We do that through this newsletter, through industry outreach, casual conversations, occasional advertising focused on our ideal clients’ “struggling moments,” and through testimonials and referrals from happy clients.

When potential clients reach out to us after reading the newsletter, seeing a post on social media, or hearing a recommendation from a colleague or friend, we have a simple conversation. We dig into what they’re struggling with, where they feel stuck, and what an ideal future looks like for them.

And then we walk them through the process we’d take to help them get there. If the process is right for them, there’s no one else who does it like us. And if it’s not, we refer them to a better fit.

Because the fact is, anyone can pound the pavement, cold call, and hassle prospects until they give in. Indeed, it sometimes feels like everyone does.

But that drains our energy, our time, and our motivation. It keeps us from earning real profit on our work because we give it all away during the long and drawn out prospecting process, or it gets eaten up by software and subscription fees.

And it distracts us from our efforts for our current clients, because we’re more focused on the next job than we are on doing a great job right now.

When we try to convince and persuade, we make it about ourselves. We make it all about what we sell and about what we need. As Claude C. Hopkins warned, “Argue anything for your own advantage, and people will resist to the limit.”

But when we’ve structured our business around a reinforceable marketing position that expresses the real “Job to Be Done” our prospects have, the struggle standing in their way, and our unique way of helping them make progress, there’s no need to sell, pitch, or persuade.

Because as Hopkins continued, if you appear to “unselfishly consider your customers’ desires, they will naturally flock to you.”

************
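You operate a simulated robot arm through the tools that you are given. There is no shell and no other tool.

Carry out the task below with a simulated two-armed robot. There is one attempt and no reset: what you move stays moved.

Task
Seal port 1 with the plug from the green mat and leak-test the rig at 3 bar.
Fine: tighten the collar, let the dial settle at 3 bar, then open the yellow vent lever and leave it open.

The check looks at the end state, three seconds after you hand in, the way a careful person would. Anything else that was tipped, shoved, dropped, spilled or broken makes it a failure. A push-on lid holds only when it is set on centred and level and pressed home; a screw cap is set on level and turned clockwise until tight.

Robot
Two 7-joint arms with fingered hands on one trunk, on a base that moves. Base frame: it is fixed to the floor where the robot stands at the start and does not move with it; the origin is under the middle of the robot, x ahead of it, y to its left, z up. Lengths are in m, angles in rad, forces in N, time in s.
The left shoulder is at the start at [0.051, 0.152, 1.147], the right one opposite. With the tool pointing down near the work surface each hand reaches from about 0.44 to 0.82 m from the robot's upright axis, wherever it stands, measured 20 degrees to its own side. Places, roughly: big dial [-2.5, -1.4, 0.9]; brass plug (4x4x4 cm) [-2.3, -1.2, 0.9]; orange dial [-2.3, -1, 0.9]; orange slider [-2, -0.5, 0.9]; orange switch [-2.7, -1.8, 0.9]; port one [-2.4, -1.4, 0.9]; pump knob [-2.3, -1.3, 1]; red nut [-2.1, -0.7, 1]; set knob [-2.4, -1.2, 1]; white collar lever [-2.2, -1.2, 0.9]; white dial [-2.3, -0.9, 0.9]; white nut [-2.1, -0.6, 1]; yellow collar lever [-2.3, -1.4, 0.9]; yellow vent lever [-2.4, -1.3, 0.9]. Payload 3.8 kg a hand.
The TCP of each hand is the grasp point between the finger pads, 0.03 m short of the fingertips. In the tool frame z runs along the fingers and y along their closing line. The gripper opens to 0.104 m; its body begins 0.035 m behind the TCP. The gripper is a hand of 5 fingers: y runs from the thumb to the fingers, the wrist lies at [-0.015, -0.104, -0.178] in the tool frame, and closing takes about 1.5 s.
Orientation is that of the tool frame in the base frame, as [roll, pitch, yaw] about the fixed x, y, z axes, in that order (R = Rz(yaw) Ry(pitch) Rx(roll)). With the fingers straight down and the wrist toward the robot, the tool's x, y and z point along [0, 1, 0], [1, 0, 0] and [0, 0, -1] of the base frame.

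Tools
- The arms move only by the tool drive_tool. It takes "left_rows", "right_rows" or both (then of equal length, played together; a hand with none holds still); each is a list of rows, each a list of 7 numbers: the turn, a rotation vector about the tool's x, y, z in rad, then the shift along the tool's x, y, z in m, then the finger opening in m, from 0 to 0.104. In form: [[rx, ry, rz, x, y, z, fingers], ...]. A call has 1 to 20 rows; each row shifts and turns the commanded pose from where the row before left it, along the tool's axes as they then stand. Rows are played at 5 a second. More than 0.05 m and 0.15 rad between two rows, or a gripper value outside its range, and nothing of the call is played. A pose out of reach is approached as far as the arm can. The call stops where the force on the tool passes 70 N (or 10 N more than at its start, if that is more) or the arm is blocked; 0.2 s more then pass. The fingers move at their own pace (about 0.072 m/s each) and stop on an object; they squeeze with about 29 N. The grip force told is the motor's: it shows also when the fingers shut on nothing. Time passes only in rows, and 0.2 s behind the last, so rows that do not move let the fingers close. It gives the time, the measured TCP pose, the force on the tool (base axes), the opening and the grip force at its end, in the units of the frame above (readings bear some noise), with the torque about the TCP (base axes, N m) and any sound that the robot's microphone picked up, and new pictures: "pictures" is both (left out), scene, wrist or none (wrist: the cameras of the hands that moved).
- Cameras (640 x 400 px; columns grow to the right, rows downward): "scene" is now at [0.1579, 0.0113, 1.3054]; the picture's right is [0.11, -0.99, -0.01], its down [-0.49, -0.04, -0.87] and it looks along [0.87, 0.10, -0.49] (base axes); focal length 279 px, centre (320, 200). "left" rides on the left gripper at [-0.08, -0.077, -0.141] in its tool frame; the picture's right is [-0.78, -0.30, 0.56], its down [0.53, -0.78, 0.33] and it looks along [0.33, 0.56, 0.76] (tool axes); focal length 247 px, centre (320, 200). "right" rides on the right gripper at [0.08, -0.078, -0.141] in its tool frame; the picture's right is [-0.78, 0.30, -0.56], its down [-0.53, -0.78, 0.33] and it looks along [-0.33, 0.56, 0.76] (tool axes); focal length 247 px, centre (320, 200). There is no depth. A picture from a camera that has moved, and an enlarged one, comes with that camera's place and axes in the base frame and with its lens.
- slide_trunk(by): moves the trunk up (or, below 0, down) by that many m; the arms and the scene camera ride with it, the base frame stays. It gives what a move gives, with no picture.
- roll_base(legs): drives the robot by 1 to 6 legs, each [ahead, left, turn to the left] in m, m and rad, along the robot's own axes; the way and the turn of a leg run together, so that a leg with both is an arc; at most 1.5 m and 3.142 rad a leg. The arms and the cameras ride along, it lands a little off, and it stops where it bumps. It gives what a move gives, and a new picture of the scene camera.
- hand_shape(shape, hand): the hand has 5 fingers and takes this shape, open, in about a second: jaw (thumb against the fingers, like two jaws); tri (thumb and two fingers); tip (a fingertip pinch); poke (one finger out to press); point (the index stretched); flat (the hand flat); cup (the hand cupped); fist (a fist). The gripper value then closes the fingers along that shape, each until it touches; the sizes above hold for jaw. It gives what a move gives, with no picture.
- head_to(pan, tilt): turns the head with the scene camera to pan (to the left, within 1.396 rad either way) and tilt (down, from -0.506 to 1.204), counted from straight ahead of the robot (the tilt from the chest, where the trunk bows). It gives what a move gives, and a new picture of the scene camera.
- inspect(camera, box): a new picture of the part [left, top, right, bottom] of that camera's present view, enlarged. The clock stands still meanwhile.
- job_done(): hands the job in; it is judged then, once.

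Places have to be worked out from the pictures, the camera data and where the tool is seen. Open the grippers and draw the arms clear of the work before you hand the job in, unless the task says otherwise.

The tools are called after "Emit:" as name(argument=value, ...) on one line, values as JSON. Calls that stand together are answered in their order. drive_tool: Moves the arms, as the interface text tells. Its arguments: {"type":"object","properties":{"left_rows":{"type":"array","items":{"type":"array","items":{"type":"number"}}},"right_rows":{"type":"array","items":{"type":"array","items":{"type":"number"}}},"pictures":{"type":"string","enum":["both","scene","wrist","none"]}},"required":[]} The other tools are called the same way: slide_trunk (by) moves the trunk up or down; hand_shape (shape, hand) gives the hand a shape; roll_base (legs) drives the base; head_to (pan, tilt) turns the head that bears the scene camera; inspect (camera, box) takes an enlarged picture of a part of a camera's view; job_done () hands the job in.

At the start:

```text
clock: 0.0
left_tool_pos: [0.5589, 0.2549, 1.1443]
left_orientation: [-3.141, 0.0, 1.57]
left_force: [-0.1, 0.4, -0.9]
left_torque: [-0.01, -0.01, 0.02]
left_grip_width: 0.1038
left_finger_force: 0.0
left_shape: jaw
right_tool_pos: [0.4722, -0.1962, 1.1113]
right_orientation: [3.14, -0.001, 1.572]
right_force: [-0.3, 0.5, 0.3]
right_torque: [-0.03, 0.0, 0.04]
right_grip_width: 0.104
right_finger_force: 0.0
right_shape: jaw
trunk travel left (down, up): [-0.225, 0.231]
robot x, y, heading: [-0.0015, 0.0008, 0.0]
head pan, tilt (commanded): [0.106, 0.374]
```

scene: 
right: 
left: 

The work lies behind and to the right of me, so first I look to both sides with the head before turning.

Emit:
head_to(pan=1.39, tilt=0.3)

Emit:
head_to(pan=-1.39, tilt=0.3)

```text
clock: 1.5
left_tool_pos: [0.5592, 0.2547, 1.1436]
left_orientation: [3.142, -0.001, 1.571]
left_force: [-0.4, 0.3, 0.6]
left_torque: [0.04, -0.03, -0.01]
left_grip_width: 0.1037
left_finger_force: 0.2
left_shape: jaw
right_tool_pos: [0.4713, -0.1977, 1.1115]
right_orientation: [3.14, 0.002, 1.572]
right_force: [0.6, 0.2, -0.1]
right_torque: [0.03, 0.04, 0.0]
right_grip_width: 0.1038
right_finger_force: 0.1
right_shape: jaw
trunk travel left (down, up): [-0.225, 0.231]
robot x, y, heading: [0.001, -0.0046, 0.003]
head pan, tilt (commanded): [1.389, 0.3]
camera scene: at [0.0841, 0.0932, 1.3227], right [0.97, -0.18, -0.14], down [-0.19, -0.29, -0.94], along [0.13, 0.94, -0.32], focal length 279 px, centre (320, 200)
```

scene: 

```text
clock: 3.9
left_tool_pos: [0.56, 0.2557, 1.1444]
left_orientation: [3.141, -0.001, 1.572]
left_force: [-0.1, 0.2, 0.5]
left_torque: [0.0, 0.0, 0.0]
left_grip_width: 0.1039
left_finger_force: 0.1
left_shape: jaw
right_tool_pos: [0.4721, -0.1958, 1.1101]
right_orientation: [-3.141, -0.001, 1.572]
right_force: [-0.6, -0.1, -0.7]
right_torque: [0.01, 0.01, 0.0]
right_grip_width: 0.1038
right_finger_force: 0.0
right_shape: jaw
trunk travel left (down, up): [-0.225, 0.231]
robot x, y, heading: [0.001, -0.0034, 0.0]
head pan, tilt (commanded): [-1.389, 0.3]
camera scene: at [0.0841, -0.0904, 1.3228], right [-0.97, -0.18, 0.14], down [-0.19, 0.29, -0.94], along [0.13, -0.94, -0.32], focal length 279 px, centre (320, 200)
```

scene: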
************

If we feel like we just need more leads, more meetings, more calls, or more opportunities, we probably need more focus.

We need to know who our best clients are, what they most appreciate about our unique process, and how we best deliver our value to them.

As Blair Enns wrote, “It is not our job to convince the client to hire us via presentation or any other means.”

Our job is to help other people get what they want.

And when we focus on that, our best prospects will come to us.